#### Exercises to complete:
1. Please copy out the portion of the text segment from "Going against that" to "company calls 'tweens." without changes.
2. Write the next part of the text segment, the one that starts with "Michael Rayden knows".

#### Text segment:
(begin)

Michael Rayden knows how to turn a company around -- it's what he's done successfully four times in the past several years.
The chairman, president and CEO of Too Inc. -- the corporation that owns retail stores Limited Too and Justice -- has, since 1987, turned around Eddie Bauer, Stride Rite, Pacific Sun Wear and his current company. And what Rayden learned, especially through his most recent experience, is that the focus has to be on the product.
When Rayden joined Limited Too in 1996, the company was a subsidiary of Limited Brands, and he seized the opportunity to work with and learn from master retailer Les Wexner. At the start of Rayden's career with Limited Too, the chain's early success had slowed and sales were flagging. Rayden says part of the problem was that prior to his arrival, the strategy was to put in the stores products that were smaller-sized versions of mom's.
Going against that history, Rayden initiated a new strategy of developing a product line specially designed for the customer -- girls ages 7 to 14, or what the company calls 'tweens.
"We want to offer the customer a world of their own," Rayden says. "The focus has to be on the girl, not mom. And mom told us she wished there was a place just for the girl."
So the company has spent a great deal of time and resources doing exactly that.
"For Limited Too, the No. 1 issue is thinking about the customer," Rayden says. "You have to give them what they want. You have to think about their emotional needs and have the right product in the store. It wasn't about changing the store but simply giving them a product line that excited them."
Limited Too's customers have very specific needs. Rayden says after the company did its research, it discovered three important needs it tries to address in the stores and in its marketing efforts.
"First, these are kids, and the most important thing to them is to play and have fun," he says. "Secondly, sensory stimulation is very important, and affiliation- joining groups and sharing activities are also important. We felt that our marketing must incorporate all three of these elements. These are not required for any other age group."

(end)

#### Dataset excerpt:
(begin)

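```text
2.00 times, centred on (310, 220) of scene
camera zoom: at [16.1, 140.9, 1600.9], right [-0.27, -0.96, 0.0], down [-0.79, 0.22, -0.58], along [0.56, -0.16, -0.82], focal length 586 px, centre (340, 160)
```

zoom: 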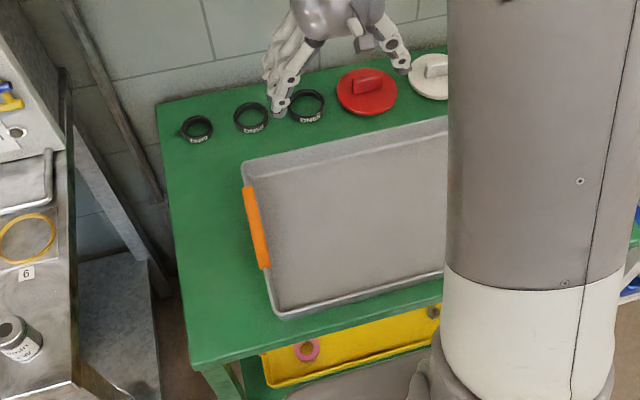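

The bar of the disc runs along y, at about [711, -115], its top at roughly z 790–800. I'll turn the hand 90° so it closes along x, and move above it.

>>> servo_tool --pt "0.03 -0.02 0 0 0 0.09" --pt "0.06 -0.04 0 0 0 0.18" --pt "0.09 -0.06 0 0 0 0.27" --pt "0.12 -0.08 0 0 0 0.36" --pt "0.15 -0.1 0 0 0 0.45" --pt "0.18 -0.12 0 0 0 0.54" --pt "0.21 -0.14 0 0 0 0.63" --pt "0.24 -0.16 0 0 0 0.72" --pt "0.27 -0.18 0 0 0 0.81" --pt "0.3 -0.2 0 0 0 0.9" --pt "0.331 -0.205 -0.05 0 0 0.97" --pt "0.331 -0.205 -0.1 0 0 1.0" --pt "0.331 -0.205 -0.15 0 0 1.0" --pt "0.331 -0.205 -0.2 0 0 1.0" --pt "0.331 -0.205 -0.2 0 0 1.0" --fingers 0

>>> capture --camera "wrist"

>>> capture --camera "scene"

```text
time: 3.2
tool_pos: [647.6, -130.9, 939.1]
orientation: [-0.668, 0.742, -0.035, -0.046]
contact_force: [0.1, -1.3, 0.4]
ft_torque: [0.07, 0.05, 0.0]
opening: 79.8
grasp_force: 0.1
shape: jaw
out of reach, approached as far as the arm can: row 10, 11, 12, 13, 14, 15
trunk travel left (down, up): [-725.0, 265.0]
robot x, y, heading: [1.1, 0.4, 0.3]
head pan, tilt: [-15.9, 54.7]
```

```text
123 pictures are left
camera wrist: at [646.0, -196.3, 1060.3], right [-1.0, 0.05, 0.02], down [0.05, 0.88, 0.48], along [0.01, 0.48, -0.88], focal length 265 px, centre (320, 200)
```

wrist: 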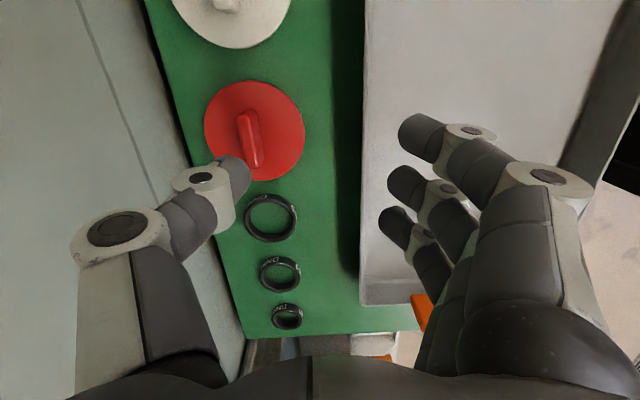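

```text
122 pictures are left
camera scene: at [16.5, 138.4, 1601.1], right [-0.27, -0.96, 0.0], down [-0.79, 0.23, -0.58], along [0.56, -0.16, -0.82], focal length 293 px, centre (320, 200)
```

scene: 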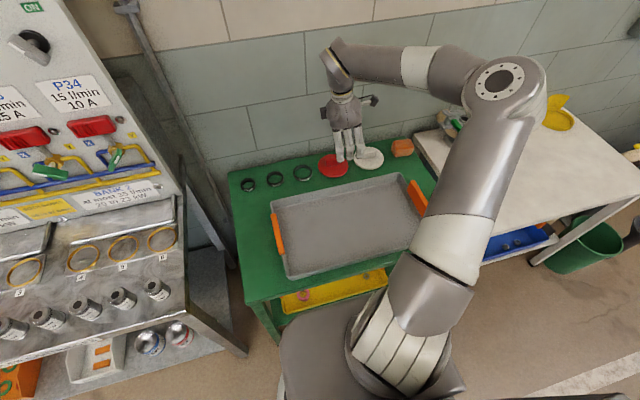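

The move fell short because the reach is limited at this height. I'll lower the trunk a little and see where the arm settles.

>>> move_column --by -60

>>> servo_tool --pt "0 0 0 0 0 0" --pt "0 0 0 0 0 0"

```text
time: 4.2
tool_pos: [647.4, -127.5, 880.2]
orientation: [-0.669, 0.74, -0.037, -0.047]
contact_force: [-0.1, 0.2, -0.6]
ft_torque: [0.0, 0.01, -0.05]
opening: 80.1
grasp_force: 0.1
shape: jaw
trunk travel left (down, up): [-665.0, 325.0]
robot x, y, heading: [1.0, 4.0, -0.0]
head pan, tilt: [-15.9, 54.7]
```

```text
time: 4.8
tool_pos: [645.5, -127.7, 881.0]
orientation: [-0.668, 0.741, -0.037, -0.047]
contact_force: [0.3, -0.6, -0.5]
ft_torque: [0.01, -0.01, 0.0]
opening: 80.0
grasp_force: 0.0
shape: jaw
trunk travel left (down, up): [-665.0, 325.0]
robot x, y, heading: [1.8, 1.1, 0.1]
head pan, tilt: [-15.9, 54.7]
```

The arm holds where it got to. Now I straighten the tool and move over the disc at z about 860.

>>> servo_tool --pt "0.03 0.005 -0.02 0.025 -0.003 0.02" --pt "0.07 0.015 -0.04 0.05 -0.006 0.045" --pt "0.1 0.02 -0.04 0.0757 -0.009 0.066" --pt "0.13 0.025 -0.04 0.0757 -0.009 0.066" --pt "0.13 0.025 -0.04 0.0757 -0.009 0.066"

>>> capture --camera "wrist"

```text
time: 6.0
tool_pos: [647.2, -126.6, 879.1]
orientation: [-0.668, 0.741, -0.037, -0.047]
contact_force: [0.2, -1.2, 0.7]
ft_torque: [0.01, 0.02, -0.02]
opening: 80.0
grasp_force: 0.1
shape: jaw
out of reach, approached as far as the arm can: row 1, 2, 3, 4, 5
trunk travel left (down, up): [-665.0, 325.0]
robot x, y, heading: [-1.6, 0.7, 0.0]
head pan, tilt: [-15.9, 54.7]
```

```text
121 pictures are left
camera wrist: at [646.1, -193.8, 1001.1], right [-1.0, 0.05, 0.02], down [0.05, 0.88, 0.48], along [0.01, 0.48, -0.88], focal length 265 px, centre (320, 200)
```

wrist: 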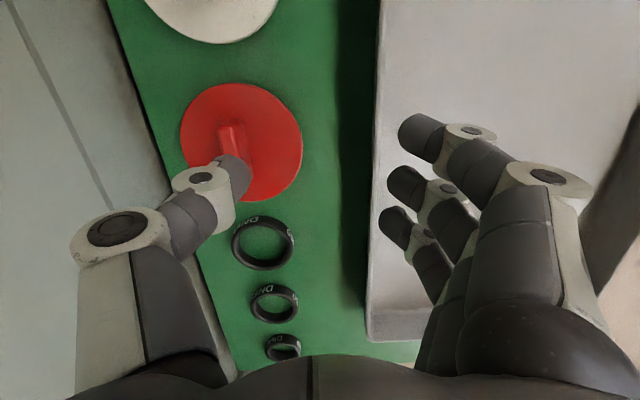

(end)

#### Outputs for the tasks:
1.
Going against that history, Rayden initiated a new strategy of developing a product line specially designed for the customer -- girls ages 7 to 14, or what the company calls 'tweens.

2.
The first order of business for Rayden was to focus on the girls' shopping experience.
"I really think that the first most important thing needed beyond the merchandise is to have the right type of associates in the stores," he says. "We are one of the few retailers that hires 16-year-olds. They aren't managers but sales associates. It really enhances the experience, because they want to share their life experiences with the 'tweens, and it wasn't that long ago that they were 'tweens themselves."
Rayden says those younger sales associates help stimulate an emotional attachment to the store among its customers, and that, along with having the right merchandise, packs a walloping one-two sales punch.
"The people are very important," Rayden says. "You can't sell the merchandise with the wrong people. It all clicks together, regardless of the physical plant."
The company's goal is to hire sales associates who have a genuine interest in the customers.
"The sales associates have to like being with people, be energetic and like 'tween girls," Rayden says. "The customers know when somebody is real."
Research and refocusing
From the company's direct mail campaign to television ads, the message Rayden seeks to convey is that Limited Too is a fun, almost magical place for girls to shop.
The research that led to this strategy wasn't strictly the ivory tower kind; Rayden made a point to interact with girls in various settings.
"I made a concerted effort to be where they are," he says. "For example, our design assistants interviewed girls at a gymnastics tournament. We asked them what they liked, what they didn't and what was important to them."
In addition, the company conducted focus groups with the girls and their moms, asking the same questions.
"We conducted some sophisticated consumer research," says Rayden. "And we asked Professor James McNeal with Texas A&M University -- an expert who has written three or four books on consumer behavior -- to join the board as a consultant."
Rayden says in order to emphasize this strategy of giving the customer what she wants, he put "her" picture on the front of the company's third annual report.
"The caption of the picture was 'The Boss,'" Rayden says. "She truly is the boss."
On its own
In 1999, Limited Too was one of several companies that the Limited cut loose. Limited Too kept its name, and the corporation Too Inc. was created, with Rayden at the helm. Rayden says those early days were not easy.
"The Limited had some wonderful processes for running the business," he says. "Plus, there was a sharing of resources. At that point, Limited still had Abercrombie & Fitch, Galyan's and a lot of others. There was a lot of sharing of information across multiple boundaries that was very helpful."
Then there was the lack of infrastructure to contend with following the spin-off from Limited Brands.
"We didn't have an office or a distribution center," Rayden says. "We had to stay focused on sales and earnings and pay for a new home office and distribution center. It was like being on a fast-moving treadmill to build the infrastructure."
By 2002, Rayden felt the company was in a great position.
"For the past six-and-a-half years, we had seen growth every single quarter," he says. "Just when I was thinking we had reached a turning point in the company's history, we hit a speed bump in 2003."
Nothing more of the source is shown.